Space invaders

Space invaders

Space invaders (2019)

See ‘Bonus video,’ below, for the video version.

Soft drinks giant PepsiCo has consulted with a Russian space startup offering brands the chance to project their logos into the night skies via low-orbit satellites.

                              “Pepsi considers space billboards to project logo across night sky using satellites

                                          (The Independent)

No problem, eh? Just part of a global campaign to erode our private spaces and our private choices to vanishing point. More and more, without so much as a by-your-leave, commercial interests invade both our privacy and our right to view a world uncluttered by distracting and often ugly twaddle.

Inflatable Technologies for Sculpture in Earth Orbit.

 

 

 

 

 

 

 

Here are a few items from that recent article in the Independent (above):

Soft drinks giant PepsiCo has consulted with a Russian space startup offering brands the chance to project their logos into the night skies via low-orbit satellites. …

It is not the first time extra terrestrial advertising has been proposed, with one Japanese startup aiming to place billboards on the surface of the moon by 2020.

Tokyo-based Ispace raised $90 million in 2017 to kickstart what it calls the “lunar economy”, which involves – at least in part – setting up small advertising hoards on the moon that can be viewed from Earth. …

A separate Japanese space startup aims to deploy micro satellites to create an artificial meteor shower above Hiroshima in 2020 in the hope of delivering a “whole new level of entertainment”.

Outrageous, is it not?
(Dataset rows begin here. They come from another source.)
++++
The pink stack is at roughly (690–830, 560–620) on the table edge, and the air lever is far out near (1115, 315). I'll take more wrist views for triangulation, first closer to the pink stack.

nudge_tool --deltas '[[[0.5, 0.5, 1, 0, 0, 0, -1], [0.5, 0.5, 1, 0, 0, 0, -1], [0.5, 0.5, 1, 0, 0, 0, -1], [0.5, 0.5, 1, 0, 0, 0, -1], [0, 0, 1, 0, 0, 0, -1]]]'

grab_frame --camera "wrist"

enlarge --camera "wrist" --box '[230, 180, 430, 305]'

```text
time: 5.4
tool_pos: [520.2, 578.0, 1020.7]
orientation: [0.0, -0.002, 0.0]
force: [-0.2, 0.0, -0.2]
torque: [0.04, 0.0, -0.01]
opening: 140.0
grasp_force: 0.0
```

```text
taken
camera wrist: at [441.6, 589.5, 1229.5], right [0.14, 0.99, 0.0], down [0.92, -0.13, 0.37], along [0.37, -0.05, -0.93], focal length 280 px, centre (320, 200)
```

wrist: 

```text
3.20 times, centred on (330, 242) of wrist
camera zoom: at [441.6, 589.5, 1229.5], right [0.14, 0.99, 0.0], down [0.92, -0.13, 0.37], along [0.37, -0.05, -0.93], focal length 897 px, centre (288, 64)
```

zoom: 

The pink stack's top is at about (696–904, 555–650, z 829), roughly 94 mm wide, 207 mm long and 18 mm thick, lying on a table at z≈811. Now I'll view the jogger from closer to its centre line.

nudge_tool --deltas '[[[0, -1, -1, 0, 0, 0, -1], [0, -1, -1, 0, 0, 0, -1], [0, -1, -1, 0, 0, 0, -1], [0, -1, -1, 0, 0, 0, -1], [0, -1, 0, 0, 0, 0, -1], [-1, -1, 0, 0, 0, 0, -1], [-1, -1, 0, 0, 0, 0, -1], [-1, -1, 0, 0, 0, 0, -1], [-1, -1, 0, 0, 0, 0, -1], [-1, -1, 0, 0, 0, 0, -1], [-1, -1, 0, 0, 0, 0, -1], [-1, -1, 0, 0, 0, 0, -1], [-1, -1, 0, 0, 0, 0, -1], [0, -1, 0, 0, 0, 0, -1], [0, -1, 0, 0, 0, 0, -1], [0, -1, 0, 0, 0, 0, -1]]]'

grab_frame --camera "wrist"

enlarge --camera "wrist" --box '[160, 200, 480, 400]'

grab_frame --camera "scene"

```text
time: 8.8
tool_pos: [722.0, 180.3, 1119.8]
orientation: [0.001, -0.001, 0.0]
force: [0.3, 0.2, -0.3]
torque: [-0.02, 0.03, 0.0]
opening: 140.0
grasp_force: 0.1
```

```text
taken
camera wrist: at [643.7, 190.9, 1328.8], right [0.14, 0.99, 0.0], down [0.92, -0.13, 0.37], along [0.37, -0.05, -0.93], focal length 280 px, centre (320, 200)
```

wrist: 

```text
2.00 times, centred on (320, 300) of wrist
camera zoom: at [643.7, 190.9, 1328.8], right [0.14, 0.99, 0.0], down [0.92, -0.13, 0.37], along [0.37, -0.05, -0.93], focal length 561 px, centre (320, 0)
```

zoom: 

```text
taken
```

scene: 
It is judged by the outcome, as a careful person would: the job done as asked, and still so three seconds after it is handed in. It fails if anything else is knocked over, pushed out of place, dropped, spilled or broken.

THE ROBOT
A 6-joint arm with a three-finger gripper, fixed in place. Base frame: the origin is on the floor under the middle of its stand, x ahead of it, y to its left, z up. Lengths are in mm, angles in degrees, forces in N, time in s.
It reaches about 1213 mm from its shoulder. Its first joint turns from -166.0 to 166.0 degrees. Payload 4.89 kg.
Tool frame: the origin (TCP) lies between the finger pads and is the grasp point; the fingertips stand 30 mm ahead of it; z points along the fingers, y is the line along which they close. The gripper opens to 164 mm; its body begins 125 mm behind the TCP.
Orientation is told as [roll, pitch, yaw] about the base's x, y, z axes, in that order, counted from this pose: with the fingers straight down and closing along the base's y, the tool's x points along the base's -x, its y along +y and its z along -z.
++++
Where did all this come from, and how can anyone let it happen? In fact it’s been sneaking up on us for some time.

 

Space invaders (1987)

Here’s something I wrote for the Bangkok Post in 1987 (later collected in Bangkok Old Hand, a book from Post Publications:

In 1989, France is going to mark the centennial of the Eiffel Tower by orbiting a “Light Ring” — a circular rubber hose 4.5 miles in diameter with reflective Mylar spheres all along its circumference. This graffito, soon to be scrawled 500 miles high on its celestial billboard, bodes ill for us all. Larger than the moon, seen from the surface of the Earth, it’ll dominate the night sky throughout the world. Poets, lovers, musers on the Infinite Mysteries, only recently reconciled to footprints on the moon, now face vandalism on a really awesome scale.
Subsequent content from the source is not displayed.